:: Data shown ::
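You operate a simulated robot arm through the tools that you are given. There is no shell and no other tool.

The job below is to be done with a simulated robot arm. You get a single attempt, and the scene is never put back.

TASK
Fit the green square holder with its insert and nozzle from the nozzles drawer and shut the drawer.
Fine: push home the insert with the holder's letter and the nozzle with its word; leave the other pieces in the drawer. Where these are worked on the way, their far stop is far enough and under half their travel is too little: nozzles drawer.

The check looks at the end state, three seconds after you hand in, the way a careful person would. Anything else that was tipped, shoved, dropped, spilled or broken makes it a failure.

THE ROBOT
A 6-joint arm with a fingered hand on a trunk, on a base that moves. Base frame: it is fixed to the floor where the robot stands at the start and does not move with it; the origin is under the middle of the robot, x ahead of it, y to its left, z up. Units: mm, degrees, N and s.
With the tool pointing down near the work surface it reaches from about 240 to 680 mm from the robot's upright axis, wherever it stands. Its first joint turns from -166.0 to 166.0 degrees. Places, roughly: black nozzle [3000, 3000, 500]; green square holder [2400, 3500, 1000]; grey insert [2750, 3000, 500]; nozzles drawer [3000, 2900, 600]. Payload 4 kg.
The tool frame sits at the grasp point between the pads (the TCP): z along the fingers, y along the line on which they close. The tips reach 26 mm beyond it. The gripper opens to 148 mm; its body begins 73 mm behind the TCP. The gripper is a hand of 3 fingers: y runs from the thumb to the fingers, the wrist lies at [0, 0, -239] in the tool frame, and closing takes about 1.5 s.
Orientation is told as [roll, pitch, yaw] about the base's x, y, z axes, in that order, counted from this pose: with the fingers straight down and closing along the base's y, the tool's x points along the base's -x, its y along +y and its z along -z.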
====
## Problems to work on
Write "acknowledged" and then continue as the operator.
:::
:: Reading text ::
Artist Was Forced to Eat Bugs to Survive Under Pol Pot’s Communist Regime

Artist Was Forced to Eat Bugs to Survive Under Pol Pot’s Communist Regime
Cabinets filled with human skulls, disinterred from the grounds of the Tuol Sleng prison (Public Domain); Right - Vann Nath (Vannnath.com)
Jack Phillips
3/6/2017
Updated:
6/4/2018

A survivor of the notorious communist Khmer Rouge torture camp revealed that he and other inmates were forced to eat insects to stave off starvation—adding that they ate their meals alongside corpses of former inmates.

Vann Nath, a Cambodian artist, is one of only seven survivors of the notorious secret Khmer Rouge prison camp called S-21. Some 14,000 men, women, and children were tortured, interrogated, and executed during the far-left Khmer Rouge regime headed by Pol Pot that ruled between 1975 and 1979, according to his biography.

Nath explained that he was kept alive due to his skill as an artist so he could paint pictures and make sculptures of Pol Pot, who presided over a Maoist-inspired totalitarian dictatorship who forced city denizens to work at collective farms.
:::
## Problems to work on
A – Write out the reading text from "Vann Nath, a" to "to his biography.", both included.
B – Keep the reading text going from its last sentence.

## Answers
A –
Vann Nath, a Cambodian artist, is one of only seven survivors of the notorious secret Khmer Rouge prison camp called S-21. Some 14,000 men, women, and children were tortured, interrogated, and executed during the far-left Khmer Rouge regime headed by Pol Pot that ruled between 1975 and 1979, according to his biography.

B –
Pol Pot essentially tried to take Cambodia back to the middle ages in a stark form of social engineering that ended in catastrophe. Executions, extreme work conditions, and other factors killed off a quarter of the Cambodian population in Pol Pot’s “Year Zero” campaign—in which he declared the nation would start again. Out of a population of around 8 million, at least 1.7 million people died.

Khmer Rouge guerilla soldiers wearing black uniforms, ride atop jeeps through a street of Phnom Penh, the day Cambodia fell under the control of the Communist Khmer Rouge forces, on April 17, 1975. (Sjoberg/AFP/Getty Images)
Khmer Rouge guerilla soldiers wearing black uniforms, ride atop jeeps through a street of Phnom Penh, the day Cambodia fell under the control of the Communist Khmer Rouge forces, on April 17, 1975. (Sjoberg/AFP/Getty Images)

Many who were tortured at Tuol Sleng—the prison where Nath was held between January 1978 and January 1979—were sent to the so-called “killing fields” near Phnom Penh.

“My suffering cannot be erased—the memories keep haunting me,” he said at a trial several years ago. Nath added: “We were so hungry, we would eat insects that dropped from the ceiling.”

“We would quickly grab and eat them so we could avoid being seen by the guards,” he added, according to The Independent.

“We ate our meals next to dead bodies, and we didn’t care because we were like animals. The conditions were so inhumane and the food was so little. I even thought eating human flesh would be a good meal.”

Under the Khmer Rouge, which eagerly tried to emulate the Chinese Communist Party, anyone believed to be an intellectual was killed. People were killed for wearing glasses.

Cambodian women and children huddle close together in fear of incoming fire from Khmer Rouge forces on Highway 5, just northwest of Phnom Penh, April 6, 1975. (AP Photo)
Cambodian women and children huddle close together in fear of incoming fire from Khmer Rouge forces on Highway 5, just northwest of Phnom Penh, April 6, 1975. (AP Photo)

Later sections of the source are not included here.